The way the talks have been set up, Greek Cypriots were not in a position to extract concessions from Turkey and the Turkish Cypriots in the first three chapters, at least not any that would resonate with a skeptical public. Christofias knew the real concessions to be had were in the last three chapters on property, territory and security. And according to Downer, he’s got about four months to extract them.

Is it possible the government’s main failing here is its inadequate, somewhat amateurish strategic communications strategy? It may be up against Turkey’s well-oiled diplomatic machinery but smaller powers do not always have to fair badly against bigger ones.

Hubert Faustmann, an international relations expert from the University of Nicosia argued Christofias’ adoption of the Papadopoulos strategy for “no suffocating timeframes” was “a PR disaster”.

“It communicates a non-willingness to solve the problem to many outsiders. At some stage, there has to be a deadline. Downer says negotiations can’t go on forever, the UNSG says it. Outside powers who want to put the problem out the way say it, and are trying to impose an endgame for the end of the year,” said Faustmann.

He said another PR disaster was allowing EDEK and DIKO to consistently undermine Christofias.

The expert acknowledged that the Greek Cypriot leadership likely rejects an international conference because it fears outside pressure from powers that are not unbiased towards Turkey at a time when the talks have yet to progress substantially.

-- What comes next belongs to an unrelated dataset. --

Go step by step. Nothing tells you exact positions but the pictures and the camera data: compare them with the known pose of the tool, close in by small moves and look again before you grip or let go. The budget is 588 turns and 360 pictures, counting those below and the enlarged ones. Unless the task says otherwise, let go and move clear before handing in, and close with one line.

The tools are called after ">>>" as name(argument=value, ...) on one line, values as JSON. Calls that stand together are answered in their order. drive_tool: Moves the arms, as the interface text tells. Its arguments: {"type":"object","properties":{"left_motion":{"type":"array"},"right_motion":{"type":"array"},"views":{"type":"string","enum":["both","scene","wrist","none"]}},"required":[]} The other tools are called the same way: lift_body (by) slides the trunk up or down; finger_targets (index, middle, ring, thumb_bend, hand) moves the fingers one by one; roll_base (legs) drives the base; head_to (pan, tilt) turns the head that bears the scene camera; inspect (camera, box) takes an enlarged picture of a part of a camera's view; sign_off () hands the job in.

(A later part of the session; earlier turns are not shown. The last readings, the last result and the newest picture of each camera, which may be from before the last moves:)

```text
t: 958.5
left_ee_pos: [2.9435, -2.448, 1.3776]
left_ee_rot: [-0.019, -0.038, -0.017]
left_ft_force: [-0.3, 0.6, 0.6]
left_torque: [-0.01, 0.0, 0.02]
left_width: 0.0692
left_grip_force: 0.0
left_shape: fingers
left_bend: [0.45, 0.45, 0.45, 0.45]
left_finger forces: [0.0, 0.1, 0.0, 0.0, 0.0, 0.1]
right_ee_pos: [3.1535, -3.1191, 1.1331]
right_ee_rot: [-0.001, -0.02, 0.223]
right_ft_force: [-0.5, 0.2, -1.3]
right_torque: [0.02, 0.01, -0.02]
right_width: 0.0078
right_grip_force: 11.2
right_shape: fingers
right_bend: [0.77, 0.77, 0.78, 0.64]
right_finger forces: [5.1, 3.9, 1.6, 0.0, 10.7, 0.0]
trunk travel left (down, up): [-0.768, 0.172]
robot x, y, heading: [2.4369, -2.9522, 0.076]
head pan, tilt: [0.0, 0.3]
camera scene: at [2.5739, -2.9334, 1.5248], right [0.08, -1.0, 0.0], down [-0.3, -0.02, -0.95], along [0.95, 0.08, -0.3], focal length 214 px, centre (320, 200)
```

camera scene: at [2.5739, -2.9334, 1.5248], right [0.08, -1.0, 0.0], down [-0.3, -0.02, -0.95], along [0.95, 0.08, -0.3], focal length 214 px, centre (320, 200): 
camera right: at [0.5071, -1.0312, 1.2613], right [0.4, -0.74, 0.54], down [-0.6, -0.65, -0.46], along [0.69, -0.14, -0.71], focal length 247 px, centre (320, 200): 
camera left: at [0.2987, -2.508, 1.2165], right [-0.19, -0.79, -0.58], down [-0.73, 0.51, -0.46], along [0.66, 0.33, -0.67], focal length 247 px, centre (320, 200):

“The Greek Cypriots are now stuck with the Ankara Protocol, which they’ll likely get at the end of the year in return for direct trade which will be imposed. They have put themselves strategically in a bad position. Outside powers think this is a fair deal, but the Greek Cypriots are not gaining anything significant from this,” he added.

“The Cyprus problem is as much about who gets blamed for failure as it is about a solution. In terms of the PR game, the Turkish side is playing it better.”